Mas nos segundos casos, a intervenção especializada no luto é recomendada. Numa vivência sadia, o Natal, tal como outras épocas significativas para a família, será agridoce, não só triste, cruel e amargo. O luto é uma expressão de amor: precisamos aprender a escutar e a cuidar desse amor. Sobretudo, quando ele adoece.

Com todas as expetativas que se criam à volta desta época, é mais fácil sentirmos a pressão de que tudo tem que ser perfeito, apesar de sabermos que não existe a perfeição?

Diria que se é importante para algumas famílias o perpetuar das tradições, também é importante termos a flexibilidade de inaugurar novas e de adaptarmos o Natal ao que está a acontecer à família. Se o entendermos, percebemos que ninguém vai estragar o Natal porque não existe um Natal. Existe aquele que cada pessoa e família precisar ter a cada ano. Inclusive, o não-Natal.

O perfeito e a positividade podem ser substituídos pelo possível e pela validação. Aceitar, acolher e naturalizar as emoções que surgirem, entender que cada pessoa à mesa serão três – a pessoa, o seu luto e a pessoa que lhe morreu -, respeitar a singularidade de cada vivência e relação é o mais apropriado.

Se o entendermos, percebemos que ninguém vai estragar o Natal porque não existe um Natal. Existe aquele que cada pessoa e família precisar ter a cada ano. Inclusive, o não-Natal.

Há casos em que as reuniões familiares não são leveza, nem alegria. São, talvez, críticas, mágoas mal resolvidas e não faladas… Quando assim é, o que devemos fazer para nos protegermos?

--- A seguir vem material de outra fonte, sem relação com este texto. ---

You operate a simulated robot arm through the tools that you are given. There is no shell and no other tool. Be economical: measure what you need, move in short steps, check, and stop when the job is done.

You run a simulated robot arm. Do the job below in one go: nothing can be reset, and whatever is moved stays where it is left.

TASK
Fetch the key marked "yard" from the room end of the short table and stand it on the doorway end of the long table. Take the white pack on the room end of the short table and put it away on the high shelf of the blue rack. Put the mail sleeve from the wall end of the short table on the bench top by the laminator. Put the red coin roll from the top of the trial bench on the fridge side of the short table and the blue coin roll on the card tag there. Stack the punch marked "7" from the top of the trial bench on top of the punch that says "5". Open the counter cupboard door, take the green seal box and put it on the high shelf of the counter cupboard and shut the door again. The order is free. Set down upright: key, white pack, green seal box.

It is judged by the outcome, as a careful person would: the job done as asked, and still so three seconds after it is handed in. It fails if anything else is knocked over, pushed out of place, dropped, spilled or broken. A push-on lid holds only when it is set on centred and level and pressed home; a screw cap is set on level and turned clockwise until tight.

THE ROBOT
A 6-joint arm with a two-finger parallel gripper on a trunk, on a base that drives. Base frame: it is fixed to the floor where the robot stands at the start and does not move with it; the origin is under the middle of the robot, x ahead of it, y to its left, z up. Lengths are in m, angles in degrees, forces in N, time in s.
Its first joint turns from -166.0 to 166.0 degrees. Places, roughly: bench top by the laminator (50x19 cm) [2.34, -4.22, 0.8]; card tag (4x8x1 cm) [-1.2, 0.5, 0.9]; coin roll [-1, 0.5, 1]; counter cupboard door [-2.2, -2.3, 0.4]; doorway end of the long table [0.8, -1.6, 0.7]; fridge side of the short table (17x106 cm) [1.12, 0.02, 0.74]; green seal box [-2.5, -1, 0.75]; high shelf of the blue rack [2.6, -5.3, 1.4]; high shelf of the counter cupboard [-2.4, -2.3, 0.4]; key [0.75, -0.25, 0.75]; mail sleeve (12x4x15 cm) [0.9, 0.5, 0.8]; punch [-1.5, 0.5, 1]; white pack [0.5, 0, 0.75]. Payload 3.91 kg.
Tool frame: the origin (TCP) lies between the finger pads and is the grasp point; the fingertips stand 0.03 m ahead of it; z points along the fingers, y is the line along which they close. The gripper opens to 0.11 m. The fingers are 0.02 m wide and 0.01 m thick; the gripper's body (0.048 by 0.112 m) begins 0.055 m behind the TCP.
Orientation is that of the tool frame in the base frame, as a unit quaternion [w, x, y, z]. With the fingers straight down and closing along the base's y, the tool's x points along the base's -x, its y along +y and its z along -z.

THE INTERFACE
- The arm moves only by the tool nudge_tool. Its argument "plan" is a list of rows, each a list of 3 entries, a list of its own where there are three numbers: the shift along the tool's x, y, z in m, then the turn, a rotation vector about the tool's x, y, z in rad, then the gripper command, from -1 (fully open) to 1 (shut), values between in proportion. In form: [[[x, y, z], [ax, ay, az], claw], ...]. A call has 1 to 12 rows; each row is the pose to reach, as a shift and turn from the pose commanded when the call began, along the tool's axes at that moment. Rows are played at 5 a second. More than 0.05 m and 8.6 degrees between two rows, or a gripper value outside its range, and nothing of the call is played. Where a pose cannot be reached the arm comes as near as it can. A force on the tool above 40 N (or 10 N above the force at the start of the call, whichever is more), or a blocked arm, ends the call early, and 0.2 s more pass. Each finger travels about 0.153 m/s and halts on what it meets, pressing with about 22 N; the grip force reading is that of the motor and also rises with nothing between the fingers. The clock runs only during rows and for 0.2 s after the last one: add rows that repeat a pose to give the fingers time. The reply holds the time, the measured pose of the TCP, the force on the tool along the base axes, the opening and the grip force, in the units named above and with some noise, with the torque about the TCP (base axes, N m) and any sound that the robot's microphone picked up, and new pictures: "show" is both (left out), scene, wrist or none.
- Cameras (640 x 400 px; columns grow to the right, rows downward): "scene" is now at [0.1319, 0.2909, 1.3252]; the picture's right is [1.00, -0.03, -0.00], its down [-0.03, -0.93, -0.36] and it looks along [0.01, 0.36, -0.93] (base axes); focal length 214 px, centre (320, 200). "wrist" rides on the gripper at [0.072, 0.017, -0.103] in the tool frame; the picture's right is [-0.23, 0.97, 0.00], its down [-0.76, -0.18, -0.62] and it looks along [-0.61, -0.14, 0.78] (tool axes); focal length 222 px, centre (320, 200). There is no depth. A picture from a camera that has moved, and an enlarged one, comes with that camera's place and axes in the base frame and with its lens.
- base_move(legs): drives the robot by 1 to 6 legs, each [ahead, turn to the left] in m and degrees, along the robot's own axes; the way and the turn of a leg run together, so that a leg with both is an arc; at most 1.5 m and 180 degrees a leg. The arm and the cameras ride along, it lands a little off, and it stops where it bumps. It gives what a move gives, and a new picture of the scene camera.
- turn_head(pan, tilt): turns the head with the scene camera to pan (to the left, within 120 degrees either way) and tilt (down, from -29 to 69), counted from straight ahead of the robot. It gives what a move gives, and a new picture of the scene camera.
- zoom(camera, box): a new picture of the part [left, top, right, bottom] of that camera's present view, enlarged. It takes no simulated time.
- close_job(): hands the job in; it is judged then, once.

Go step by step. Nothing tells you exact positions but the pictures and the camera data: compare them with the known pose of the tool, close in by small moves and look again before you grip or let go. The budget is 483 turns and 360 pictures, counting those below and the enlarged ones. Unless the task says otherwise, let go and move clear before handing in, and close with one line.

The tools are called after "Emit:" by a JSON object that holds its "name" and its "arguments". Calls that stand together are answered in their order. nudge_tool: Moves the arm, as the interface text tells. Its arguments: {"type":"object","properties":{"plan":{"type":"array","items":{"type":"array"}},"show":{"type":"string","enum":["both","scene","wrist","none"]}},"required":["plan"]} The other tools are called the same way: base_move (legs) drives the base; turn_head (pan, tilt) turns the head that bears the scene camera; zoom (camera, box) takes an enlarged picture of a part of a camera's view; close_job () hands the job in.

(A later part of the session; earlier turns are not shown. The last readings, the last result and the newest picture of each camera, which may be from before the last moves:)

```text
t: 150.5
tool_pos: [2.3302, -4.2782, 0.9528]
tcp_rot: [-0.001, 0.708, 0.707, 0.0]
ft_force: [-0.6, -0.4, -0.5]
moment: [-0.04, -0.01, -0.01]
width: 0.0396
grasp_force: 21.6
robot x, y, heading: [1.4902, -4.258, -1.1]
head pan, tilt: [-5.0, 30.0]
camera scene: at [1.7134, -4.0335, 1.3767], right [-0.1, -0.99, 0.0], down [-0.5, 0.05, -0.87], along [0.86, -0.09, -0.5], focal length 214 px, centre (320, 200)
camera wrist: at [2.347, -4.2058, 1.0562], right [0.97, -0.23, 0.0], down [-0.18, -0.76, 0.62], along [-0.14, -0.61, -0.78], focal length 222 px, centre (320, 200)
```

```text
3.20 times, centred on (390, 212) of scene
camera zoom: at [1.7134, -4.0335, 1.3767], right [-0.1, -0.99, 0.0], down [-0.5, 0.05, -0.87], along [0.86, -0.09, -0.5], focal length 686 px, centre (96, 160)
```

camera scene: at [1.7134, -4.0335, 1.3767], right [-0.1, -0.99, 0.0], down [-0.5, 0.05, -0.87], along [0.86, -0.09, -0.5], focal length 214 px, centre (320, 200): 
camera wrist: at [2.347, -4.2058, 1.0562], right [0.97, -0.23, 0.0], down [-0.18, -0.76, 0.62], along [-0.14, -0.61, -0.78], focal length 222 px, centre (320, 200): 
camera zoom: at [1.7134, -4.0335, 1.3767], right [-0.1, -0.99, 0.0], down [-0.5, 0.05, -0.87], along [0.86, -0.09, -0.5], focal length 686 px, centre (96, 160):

Questionarmo-nos com honestidade se esse será o nosso melhor lugar para festejar o Natal. Se não for, em primeiro lugar, considerar não lhe pertencer.

Ao participar de uma reunião familiar assim, praticar a assertividade e a comunicação não-violenta será uma mais-valia. Em acrescento, lembrar-me que não preciso envolver-me em todas as conversas, falar sobre o que não quero, trazer as mágoas para cima da mesa; por último, buscar focar e estar mais próxima de quem me faz sentir bem.

Estratégias para que quem se sente mais sensível ou emocionalmente vulnerável possa viver esta quadra da melhor maneira.

Antecipar o que nos será desafio e respeitar os nossos limites, acolhendo-nos e protegendo-nos. Não sejam as decorações, os presentes, o cozinhar a ceia, os jantares de amigos secretos, os mercadinhos de natal, os filmes de natal e os postais obrigatórios.

E não problematizar: é natural que não tenhamos muito apetite, energia ou vontade de conversar. Por mais que tenhamos vontade de estar com a família, podemos não querer assistir a filmes de natal ou ser foliões. Substituamos esses filmes por outros e animação por jogos de tabuleiro mais calmos, por exemplo.

É proibido censurar as emoções e fazer do luto tabu. Por isso, quer seja a pessoa enlutada ou a pessoa amiga: tenha a disponibilidade para perguntar o que a pessoa enlutada precisa, respeitar as suas necessidades sejam elas de companhia ou solidão, para a escutar e confortar. Esse é o melhor presente de Natal que lhe poderá oferecer.